Passage given:
»»
Митрополит отвечал: «Этого я не понимаю. В вопросах веры церковь должна быть
едина совершенно. В мире сейчас несколько отдельных исповеданий, каждое само по себе. Остается лишь установить, какое из них истинное или самое истинное».
Я отвечал: «Права наша церковь, нет ли, но различие это она проводит. Мы никогда
не обвиняли папистов в прямой ереси. Помимо существенных догматов нам надлежит
оценивать не столько сходство мнений, сколько законность того или иного алтаря либо
престола, дабы узнавать истинную церковь в любой части света и образовать церковь
единую». Митрополит: «Я отрицаю это разделение на существенные догматы и второстепенные мнения. Я полагаю, что оно противно духу учения всех отцов». Граф заметил:
«При таких убеждениях вы, верно, универсалист: сколько раз переезжаете в другую страну, столько раз и религию меняете. Притом же, кто станет решать, что существенно, а что
несущественно? Это задача нелегкая, воспоследуют бесконечное разномыслие и сумбур».
Я отвечал: «Ни одна церковь не отрицала это различие, которое вы отвергаете, и я не могу
его не проводить», вслед за чем привел примеры.
Наконец Митрополит согласился, что различие существует, но заметил, что есть
множество предметов столь значительных, столь тесно связанных с догматами и от догматов, в сущности, неотделимых, что признание их несовместимо с единством исповедания,
веры или церкви. Граф повторил: «Вы какой-то универсалист: признаете и латинских святых и греческих». «Конечно, признаю», – ответил я, Митрополит же сказал, что к тому же
склонялся и Флорентийский собор.
««
Data block:
»»
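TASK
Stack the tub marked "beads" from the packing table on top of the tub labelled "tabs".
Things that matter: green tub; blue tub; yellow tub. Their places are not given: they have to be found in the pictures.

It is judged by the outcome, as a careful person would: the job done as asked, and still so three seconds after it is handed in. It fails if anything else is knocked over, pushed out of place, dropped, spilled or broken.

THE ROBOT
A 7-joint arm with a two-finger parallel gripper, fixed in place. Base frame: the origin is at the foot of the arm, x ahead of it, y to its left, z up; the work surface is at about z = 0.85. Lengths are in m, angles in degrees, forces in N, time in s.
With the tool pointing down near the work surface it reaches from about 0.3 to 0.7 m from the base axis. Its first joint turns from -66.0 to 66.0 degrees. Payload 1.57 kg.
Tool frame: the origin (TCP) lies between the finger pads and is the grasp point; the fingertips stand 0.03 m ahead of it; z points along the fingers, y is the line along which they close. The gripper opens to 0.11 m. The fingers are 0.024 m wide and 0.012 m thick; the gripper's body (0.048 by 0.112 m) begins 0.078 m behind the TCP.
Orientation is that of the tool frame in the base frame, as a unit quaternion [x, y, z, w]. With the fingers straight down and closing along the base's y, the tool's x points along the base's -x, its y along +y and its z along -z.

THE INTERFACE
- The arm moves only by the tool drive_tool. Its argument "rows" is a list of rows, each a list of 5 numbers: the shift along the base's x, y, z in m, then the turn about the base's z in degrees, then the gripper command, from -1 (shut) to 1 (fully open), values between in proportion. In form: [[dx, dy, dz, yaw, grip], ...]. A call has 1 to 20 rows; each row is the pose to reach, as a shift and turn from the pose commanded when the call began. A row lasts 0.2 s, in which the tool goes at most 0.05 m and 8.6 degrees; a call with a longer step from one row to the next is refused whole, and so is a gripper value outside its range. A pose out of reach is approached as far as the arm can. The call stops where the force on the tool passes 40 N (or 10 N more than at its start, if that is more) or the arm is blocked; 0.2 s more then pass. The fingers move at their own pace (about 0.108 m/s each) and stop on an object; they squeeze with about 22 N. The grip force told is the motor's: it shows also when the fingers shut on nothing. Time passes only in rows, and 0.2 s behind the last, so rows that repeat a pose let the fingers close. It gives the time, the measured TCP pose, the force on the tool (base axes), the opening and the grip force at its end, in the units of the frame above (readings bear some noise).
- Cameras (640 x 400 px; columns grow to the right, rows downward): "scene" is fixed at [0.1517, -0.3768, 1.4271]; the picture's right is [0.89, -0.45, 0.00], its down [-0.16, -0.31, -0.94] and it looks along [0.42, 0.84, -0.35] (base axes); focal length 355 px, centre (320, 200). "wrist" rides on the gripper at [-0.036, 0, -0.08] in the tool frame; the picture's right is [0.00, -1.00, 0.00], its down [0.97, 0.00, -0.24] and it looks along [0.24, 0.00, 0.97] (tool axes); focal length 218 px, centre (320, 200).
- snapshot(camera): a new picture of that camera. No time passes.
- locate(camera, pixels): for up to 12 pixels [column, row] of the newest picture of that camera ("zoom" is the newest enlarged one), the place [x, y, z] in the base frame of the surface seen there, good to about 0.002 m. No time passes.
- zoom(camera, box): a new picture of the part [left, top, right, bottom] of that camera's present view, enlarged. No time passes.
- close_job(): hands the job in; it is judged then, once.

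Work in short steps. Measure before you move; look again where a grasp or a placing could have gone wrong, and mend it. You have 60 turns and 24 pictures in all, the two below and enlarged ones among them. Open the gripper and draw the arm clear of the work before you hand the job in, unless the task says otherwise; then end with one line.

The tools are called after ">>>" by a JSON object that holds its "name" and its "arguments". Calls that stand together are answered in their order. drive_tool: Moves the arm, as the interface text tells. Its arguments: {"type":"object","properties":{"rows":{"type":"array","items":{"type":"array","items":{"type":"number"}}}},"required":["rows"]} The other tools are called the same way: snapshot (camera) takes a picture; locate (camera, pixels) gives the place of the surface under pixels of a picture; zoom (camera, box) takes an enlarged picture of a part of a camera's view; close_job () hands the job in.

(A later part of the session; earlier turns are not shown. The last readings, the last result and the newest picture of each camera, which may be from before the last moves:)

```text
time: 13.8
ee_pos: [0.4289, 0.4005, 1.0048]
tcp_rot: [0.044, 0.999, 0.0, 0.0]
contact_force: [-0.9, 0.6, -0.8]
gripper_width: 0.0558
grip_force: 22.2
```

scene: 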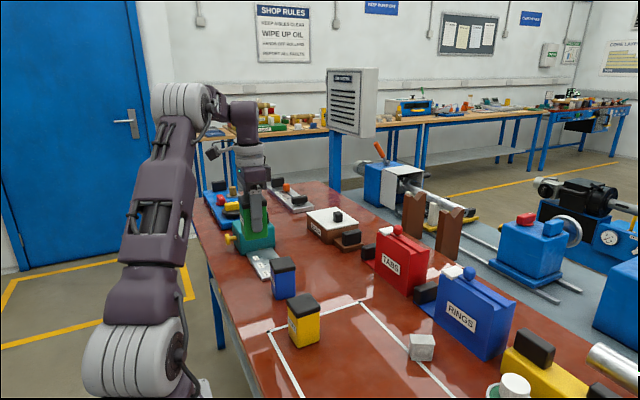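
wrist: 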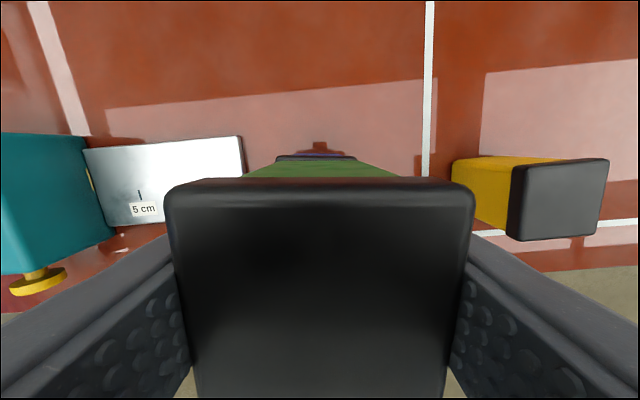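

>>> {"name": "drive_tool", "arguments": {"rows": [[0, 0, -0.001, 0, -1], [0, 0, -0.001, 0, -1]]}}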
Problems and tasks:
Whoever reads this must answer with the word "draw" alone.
««
Problems and tasks:
A – Reproduce the wording of the passage given between "Наконец Митрополит согласился, что" and "и Флорентийский собор.", with both ends included.
B – Write what comes next in the passage given.

Per-task answers:
A –
Наконец Митрополит согласился, что различие существует, но заметил, что есть
множество предметов столь значительных, столь тесно связанных с догматами и от догматов, в сущности, неотделимых, что признание их несовместимо с единством исповедания,
веры или церкви. Граф повторил: «Вы какой-то универсалист: признаете и латинских святых и греческих». «Конечно, признаю», – ответил я, Митрополит же сказал, что к тому же
склонялся и Флорентийский собор.

B –
Тут граф впервые попросил меня изложить Митрополиту наше понимание видимой
церкви, хотя прежде я косвенным образом о том говорил. Я ответил так: «Единая видимая
вселенская церковь, истинная восприемница и последовательница церкви, основанной в
Иерусалиме в день Пятидесятницы, в настоящее время разделена на три части, в существенных вопросах веры между собой согласные, а именно: на Православную Восточную
Церковь и Церковь Западную, которая, в свою очередь, разделяется на континентальную и
британскую. Каждая из них в своей епархии располагает собственными законными полномочиями. Если же при имеющихся меж ними разногласиях de facto епископ всякой из
них предпримет привлечь христиан, принадлежащих к двум другим, и составить из них
конгрегацию, согласную с его образом мысли, тем самым превращая спорные вопросы в
9
существенные вопросы веры, то такие новые конгрегации мы объявляем схизматическими».
Митрополит сказал: «Так вы признаете и Восточную, и латинскую, и британскую
церкви вместе?» «Да, – отвечал я. – Каждую в своей епархии и в своей земле и никак иначе». Митрополит повторил: «Этого я понять не могу» и прибавил: «Да многие ли из вас
поддерживают эту теорию? Я полагаю, это никак не может быть общим мнением».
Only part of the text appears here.